When psychologists look for the sources of moral change, they tend to uncover reasons. From before they start school, children can explain why it’s wrong to hit others (“it hurts them”). If the facts change—if the hitting doesn’t hurt—their judgments tend to change accordingly. Tackling people on a football field can be fun. These changing judgments of right and wrong ways of treating others show up in their emotions and actions.
As children turn into adolescents and adults, they refine their ability to reason about moral issues. They come to reason about complex issues, from abortion to climate change. People develop moral views about whether we should limit carbon emissions by reasoning about questions like: Do gas-powered cars and planes warm the planet? Will global warming harm future humans? Are we responsible for protecting them? Once we have formed our moral views, we care enough to get emotional about them, vote based on them, and march in the streets to defend them. This is not a story of a fickle morality blind to fixed truths.

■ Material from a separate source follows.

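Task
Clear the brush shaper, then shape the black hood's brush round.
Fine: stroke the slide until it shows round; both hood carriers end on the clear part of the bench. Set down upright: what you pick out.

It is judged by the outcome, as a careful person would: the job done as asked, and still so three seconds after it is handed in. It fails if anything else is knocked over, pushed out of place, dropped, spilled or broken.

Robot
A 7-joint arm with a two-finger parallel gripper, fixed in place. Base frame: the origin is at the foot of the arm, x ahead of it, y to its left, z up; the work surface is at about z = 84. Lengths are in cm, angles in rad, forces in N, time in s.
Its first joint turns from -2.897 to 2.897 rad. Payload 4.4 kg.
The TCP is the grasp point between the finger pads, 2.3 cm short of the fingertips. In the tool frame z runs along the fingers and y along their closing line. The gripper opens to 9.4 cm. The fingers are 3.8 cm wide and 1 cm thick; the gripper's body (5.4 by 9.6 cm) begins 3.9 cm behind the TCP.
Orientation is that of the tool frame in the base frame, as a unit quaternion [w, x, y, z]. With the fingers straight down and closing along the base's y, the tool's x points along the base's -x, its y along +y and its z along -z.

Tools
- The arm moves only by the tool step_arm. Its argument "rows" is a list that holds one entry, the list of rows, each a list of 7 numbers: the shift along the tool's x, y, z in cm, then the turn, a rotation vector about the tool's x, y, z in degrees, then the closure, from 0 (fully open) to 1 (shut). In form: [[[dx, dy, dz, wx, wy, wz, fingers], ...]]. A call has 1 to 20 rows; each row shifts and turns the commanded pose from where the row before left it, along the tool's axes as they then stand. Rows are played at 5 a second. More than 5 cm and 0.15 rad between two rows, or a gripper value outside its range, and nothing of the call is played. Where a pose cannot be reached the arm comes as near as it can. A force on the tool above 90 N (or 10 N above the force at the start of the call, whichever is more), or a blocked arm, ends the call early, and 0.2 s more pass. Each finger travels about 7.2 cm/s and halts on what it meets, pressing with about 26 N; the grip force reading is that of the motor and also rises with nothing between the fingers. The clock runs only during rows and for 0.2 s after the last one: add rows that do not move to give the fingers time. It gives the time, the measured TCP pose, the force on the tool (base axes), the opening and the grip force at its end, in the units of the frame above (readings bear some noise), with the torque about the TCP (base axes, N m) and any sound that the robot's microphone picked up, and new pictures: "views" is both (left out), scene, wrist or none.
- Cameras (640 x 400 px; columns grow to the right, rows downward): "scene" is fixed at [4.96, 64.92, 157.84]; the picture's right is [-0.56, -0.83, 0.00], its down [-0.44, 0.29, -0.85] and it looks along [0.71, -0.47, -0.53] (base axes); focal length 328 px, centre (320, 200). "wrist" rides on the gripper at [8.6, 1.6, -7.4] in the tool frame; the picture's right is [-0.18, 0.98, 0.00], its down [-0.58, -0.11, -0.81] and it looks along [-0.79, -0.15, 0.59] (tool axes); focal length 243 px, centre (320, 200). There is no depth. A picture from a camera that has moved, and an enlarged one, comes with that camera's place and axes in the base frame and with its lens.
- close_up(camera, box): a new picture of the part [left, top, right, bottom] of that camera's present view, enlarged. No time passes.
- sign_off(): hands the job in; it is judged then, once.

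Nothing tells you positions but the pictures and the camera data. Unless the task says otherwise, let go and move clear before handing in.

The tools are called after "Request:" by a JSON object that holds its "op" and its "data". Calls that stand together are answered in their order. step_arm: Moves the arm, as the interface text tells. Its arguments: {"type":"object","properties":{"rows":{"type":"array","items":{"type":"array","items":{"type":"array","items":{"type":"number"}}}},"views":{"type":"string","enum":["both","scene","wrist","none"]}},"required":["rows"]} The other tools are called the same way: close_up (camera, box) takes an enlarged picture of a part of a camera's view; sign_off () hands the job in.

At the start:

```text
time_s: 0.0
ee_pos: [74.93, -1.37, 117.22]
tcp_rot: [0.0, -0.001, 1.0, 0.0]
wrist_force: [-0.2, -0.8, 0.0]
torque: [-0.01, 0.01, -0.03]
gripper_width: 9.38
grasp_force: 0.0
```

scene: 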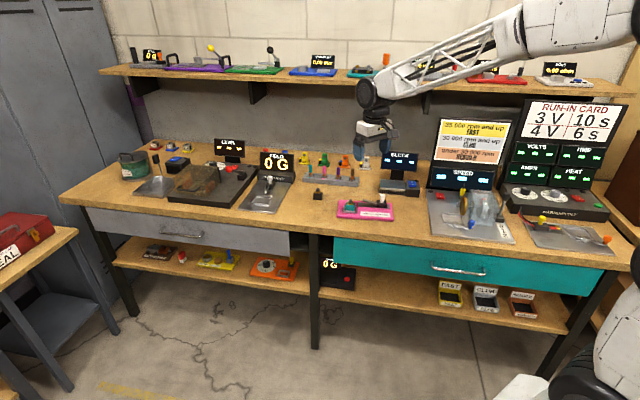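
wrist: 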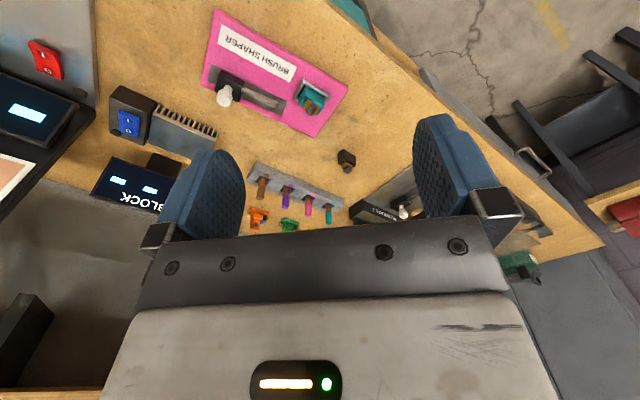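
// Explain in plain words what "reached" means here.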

It is a story of a morality that mostly changes when people see reasons to change.
“This is not a story of a fickle morality blind to fixed truths.”
Science stops short of the old teacher’s dictum. Psychology won’t prove that “everyone turns into respectable people.” It’s on each of us to decide who to respect and who to disrespect—at funerals, at weddings, at baptisms, and all the days between. But those decisions rest on stories about why people adopted moral views that differ from ours. And science can put those stories on sounder ground. It can unearth for us the reasons behind our moral disagreements—reasons that deviate from what the average demagogue would have us believe.
When we see reasons behind moral changes, we may still disagree with those reasons. The difference is, we’ll no longer see a world full of fickle people. We’ll see a world of people who—capable of passions and blunders—try to reason about how we ought to treat each other. That’s a more real world, and a more human world.